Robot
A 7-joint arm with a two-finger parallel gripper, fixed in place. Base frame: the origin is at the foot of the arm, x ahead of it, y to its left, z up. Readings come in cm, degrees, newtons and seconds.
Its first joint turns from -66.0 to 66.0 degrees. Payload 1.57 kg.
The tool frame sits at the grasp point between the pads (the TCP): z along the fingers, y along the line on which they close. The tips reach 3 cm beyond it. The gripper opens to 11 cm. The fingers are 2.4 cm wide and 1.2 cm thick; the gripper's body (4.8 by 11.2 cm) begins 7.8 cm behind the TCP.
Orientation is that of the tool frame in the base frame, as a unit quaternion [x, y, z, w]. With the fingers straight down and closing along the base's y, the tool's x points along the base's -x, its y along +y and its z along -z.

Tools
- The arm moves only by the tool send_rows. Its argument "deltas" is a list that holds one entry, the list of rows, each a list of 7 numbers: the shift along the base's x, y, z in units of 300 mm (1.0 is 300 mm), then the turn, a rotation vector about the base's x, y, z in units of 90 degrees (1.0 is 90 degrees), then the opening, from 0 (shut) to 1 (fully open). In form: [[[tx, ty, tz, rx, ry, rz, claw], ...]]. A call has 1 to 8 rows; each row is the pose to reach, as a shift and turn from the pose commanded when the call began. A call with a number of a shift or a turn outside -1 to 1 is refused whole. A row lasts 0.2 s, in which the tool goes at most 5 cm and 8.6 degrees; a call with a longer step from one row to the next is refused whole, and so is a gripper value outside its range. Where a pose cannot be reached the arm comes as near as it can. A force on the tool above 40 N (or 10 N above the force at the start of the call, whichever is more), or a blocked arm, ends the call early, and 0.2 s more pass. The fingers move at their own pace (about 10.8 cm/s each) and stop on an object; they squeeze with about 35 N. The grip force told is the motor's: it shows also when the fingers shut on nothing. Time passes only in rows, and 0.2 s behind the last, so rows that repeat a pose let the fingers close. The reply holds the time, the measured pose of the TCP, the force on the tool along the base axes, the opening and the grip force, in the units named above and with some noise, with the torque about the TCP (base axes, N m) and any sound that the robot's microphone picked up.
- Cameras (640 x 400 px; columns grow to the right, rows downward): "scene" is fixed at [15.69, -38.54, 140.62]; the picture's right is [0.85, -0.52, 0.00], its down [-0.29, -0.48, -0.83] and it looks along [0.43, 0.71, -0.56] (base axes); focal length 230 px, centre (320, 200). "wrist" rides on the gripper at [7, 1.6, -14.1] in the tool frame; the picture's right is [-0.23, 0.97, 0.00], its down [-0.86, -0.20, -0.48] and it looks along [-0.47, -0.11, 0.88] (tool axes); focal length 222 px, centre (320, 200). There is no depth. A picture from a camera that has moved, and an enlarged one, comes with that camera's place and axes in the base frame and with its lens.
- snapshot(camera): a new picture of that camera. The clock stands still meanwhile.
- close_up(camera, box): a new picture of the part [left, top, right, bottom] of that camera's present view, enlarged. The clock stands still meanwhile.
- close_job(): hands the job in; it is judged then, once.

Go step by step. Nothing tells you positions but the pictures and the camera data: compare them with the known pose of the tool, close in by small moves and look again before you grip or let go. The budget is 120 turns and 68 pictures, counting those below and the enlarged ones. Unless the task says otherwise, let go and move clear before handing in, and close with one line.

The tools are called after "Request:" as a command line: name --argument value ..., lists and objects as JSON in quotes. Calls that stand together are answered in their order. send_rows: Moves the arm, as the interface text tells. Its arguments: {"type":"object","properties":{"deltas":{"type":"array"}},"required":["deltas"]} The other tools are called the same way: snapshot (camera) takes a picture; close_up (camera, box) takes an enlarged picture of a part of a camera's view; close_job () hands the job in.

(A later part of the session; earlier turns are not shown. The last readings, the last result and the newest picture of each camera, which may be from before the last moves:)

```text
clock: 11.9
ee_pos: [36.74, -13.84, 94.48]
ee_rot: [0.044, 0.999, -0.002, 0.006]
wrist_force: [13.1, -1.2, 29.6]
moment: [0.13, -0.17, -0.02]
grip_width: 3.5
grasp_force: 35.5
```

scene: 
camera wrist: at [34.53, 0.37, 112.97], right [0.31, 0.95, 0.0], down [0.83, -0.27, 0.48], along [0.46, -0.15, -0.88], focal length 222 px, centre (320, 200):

-----

PROBLEM TO WORK ON: Locate all lines in the listing above with the word "clock". Copy them.

THE OUTPUT:
- snapshot(camera): a new picture of that camera. The clock stands still meanwhile.
- close_up(camera, box): a new picture of the part [left, top, right, bottom] of that camera's present view, enlarged. The clock stands still meanwhile.
clock: 11.9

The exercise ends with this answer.